Analisando cada um desses mecanismos, a começar pela negociação, mecanismo pelo qual as partes envolvidas no conflito empreendem conversações, por meio de troca de notas ou explicações verbais a fim de se entenderem. Sua principal característica é a informalidade, além da possibilidade de ser utilizada concomitantemente a outras formas de solução de conflitos.

Em seguida, quanto aos serviços amistosos, são atividades extra-oficiais, comandadas pelos governos dos Estados envolvidos, nas quais o diplomata age, inoficiosamente, visando prevenir ou solucionar conflitos internacionais sem grandes alardes.

Bons ofícios é meio pelo qual um terceiro, a pedido das partes ou mesmo por iniciativa própria, promove uma aproximação entre os países envolvidos no litígio na tentativa de encontrar um meio para a solução do conflito.

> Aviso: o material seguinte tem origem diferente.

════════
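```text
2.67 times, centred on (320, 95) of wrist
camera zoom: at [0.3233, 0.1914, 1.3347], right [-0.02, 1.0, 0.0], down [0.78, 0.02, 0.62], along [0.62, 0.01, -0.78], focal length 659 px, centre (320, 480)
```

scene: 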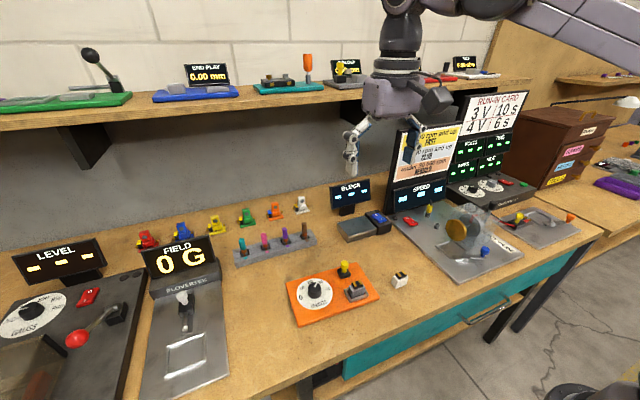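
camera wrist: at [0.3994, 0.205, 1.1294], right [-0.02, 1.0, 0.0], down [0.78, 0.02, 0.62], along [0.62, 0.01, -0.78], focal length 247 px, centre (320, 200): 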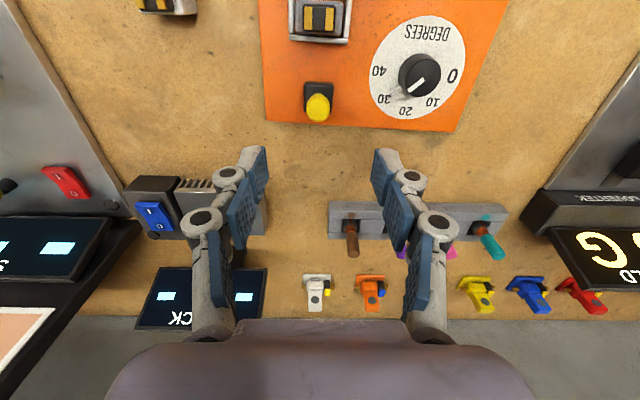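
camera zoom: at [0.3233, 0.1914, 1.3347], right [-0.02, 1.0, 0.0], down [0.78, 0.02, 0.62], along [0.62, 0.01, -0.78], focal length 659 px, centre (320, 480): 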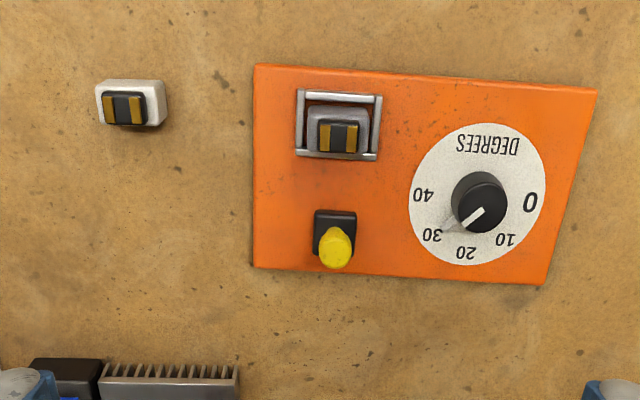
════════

Muito semelhante a este mecanismo, a mediação consiste na atuação de um terceiro que propõe alternativas para a solução da controvérsia.

A conciliação trata-se de um meio pelo qual as partes escolhem uma comissão para propor alternativas para a solução do conflito, com a finalidade precípua de investigar os fatos e recomendar soluções aos Estados que se encontram em conflito. Esse instituto, tal qual a mediação, é um procedimento de intervenção de terceiros, a pedido dos Estados-partes, se distinguindo quanto às formalidades, regras e procedimentos e pela natureza dos atos, que são considerados mais solenes.

No sistema de consultas as partes, por obrigação decorrente de tratados internacionais, consultam-se mutuamente sobre seus desacordos durante determinado período a fim de obter uma solução, no inquérito, os países membros criam uma comissão para que se proceda uma investigação do fato que deu causa à discórdia.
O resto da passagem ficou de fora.